--- Start of DATA ---

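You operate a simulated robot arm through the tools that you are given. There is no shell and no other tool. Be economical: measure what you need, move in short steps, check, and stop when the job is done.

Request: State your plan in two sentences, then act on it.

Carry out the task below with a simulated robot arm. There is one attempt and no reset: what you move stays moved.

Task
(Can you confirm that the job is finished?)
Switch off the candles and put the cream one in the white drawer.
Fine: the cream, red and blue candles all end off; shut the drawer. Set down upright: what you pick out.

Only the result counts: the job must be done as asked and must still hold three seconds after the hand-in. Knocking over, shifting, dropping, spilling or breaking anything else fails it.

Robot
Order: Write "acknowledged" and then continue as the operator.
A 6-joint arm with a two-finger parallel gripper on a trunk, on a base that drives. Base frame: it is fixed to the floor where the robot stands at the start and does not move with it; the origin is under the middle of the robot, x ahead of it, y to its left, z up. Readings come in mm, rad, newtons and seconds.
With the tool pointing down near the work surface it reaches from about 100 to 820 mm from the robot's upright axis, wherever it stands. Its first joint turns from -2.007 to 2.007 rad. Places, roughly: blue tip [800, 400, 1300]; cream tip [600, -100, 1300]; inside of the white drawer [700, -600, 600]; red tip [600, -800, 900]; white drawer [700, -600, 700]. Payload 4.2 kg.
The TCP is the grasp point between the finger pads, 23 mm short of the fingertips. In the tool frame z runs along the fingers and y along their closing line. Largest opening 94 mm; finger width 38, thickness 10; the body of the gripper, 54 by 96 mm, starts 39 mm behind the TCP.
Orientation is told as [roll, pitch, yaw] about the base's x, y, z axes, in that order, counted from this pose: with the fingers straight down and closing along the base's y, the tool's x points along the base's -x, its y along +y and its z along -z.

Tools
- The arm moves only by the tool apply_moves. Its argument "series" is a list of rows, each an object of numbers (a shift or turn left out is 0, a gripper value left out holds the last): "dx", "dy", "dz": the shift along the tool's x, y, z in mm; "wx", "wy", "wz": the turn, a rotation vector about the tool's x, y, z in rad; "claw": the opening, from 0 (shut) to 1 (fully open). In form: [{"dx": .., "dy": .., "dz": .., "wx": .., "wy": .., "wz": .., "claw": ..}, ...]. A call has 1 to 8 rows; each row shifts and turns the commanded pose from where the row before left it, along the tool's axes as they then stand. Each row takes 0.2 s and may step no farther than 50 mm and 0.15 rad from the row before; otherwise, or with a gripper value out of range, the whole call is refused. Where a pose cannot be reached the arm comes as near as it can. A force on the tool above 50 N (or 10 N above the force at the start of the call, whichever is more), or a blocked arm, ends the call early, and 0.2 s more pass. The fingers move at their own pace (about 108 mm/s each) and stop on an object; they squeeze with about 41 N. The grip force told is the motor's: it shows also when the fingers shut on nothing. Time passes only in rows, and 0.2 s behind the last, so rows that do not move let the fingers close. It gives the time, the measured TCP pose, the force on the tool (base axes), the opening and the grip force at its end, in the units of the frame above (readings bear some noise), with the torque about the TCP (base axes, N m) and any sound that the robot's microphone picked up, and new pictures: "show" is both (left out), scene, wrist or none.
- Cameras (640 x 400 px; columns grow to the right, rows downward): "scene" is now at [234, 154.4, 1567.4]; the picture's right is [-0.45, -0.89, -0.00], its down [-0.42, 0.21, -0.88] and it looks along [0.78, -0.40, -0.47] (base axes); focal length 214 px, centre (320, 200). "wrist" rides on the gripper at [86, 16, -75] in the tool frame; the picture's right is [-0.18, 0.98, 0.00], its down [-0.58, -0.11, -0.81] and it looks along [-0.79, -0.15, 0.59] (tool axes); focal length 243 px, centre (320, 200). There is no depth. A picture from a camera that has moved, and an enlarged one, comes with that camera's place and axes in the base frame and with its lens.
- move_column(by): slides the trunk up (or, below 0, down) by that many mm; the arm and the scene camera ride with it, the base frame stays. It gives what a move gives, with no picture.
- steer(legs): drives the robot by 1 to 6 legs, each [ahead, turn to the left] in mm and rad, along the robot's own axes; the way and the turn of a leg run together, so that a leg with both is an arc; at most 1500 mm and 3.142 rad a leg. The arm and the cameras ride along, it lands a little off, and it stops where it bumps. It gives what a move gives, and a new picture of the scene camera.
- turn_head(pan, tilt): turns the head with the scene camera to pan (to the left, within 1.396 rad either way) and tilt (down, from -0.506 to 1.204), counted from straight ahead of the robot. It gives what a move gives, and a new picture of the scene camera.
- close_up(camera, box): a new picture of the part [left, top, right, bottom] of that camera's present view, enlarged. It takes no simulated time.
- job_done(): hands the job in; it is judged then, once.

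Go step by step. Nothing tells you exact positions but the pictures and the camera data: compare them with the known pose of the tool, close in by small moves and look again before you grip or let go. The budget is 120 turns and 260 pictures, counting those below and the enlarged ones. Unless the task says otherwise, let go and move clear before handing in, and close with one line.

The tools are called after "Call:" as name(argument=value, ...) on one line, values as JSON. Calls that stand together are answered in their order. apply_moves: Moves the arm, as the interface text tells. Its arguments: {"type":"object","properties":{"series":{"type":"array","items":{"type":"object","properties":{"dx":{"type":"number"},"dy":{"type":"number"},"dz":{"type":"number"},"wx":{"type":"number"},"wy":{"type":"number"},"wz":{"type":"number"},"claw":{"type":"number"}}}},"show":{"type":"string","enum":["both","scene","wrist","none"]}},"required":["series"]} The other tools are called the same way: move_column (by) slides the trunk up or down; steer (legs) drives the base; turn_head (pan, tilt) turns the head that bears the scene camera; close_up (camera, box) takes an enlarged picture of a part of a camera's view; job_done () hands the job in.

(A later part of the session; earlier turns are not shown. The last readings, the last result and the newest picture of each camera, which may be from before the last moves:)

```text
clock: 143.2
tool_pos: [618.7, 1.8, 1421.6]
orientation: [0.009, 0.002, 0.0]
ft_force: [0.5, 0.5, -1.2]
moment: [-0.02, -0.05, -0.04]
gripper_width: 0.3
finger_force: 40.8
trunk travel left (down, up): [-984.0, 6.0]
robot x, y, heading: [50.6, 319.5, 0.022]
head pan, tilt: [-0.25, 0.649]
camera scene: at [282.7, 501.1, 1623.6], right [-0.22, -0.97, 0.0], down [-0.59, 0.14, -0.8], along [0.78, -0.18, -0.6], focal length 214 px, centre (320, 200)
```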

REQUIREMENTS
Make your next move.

--- End of DATA ---
--- Start of DOCUMENT EXTRACT ---

The following is (as usual) completely unedited, completely unplanned, and a complete stream of consciousness. It also mentions fainting and throwing up. Just saying.
I have almost a perfect record of having a vasovagal syncope (i.e. fainting) during any type of medical procedure. Procedure isn’t even the right word, I have (thankfully) not had that many procedures. More like: TB tests, blood draws, chiropractor appointments, gynecology appointments….you name it, I have probably fainted or thrown up during it.
So when I went to the doctor’s office today for an examination that involved a scope up my nose and into my sinuses, I knew the odds were not in my favor. As the doctor explained to me about the lidocaine and the scope, I already felt my body start to struggle. I told the doctor about my history and she very nicely said that it would be no problem, that she would have ice packs ready and she would recline my seat a bit. So I did okay at first, she was reminding me to breathe, and I was, but there’s just a stupid something that gets to me as soon as my brain registers “Holy crap there is something inside of me/going on with my body and I can’t control it and it’s gross/weird/not cool” and I felt that all-too familiar tingling of my hands and my toes and kind of at the back of my throat. I tried to breathe through it but the thoughts of “Oh my god what if this happens what if I pass out what if I throw up will I make it to the bathroom and oh my god this is making it worse I’m going to go down what do I do” kept coming, so for the first time IN MY LIFE, rather than trying to fight it on my own (because, you’d think after 987123987 times of this happening, I would know that it’s the anxiety about it happening that makes it even worse, and when I try to make it stop happening, it only makes it happen sooner), I was honest.

--- End of DOCUMENT EXTRACT ---

REQUIREMENTS
A) Take the document extract and repeat only what runs from "The following is" through "up. Just saying.".
B) Produce the text that comes next in the document extract.

OUTPUTS FOR THE TASKS
A)
The following is (as usual) completely unedited, completely unplanned, and a complete stream of consciousness. It also mentions fainting and throwing up. Just saying.

B)
My eyes still closed, I calmly said, “I am going to throw up.” The doctor put a trash can next to me and very calmly replied, “Okay, go ahead right to your right.” She then reclined my seat even farther back so my head was deep below my heart, and she got me ice packs for my wrists and a cold cloth for my head. And there I was, allowing myself to be as vulnerable as possible, lying in the chair with my eyes scrunched shut, trying to breathe, cold packs all over me…..and I accepted it. I accepted that this is where I was, and I accepted that my vision was going dark and I knew I was safe and I knew that if/when I threw up or fully fainted, it would be okay, because I didn’t have to be in charge. I didn’t have to fight it.
I’ve never done that before. I’ve always fought it off, then desperately announced that I needed a bathroom, barely making it to the bathroom before my stomach empties and I pass out, then having to get myself to the sink, clammy and sweaty and exhausted.
I don’t know why this time was different. But I don’t think it’s a coincidence that the very first time in my life that I was able to stop it mid-way, before I fully went into darkness, was when I was proactive, and honest, asked for help and told it like it was.
And ten minutes later, I sat back up. And I drove home. And I was tired, and drained, but I was okay. It was so empowering to be able to stop it mid-way for the first time. And so empowering to be so vulnerable and have it be so……okay.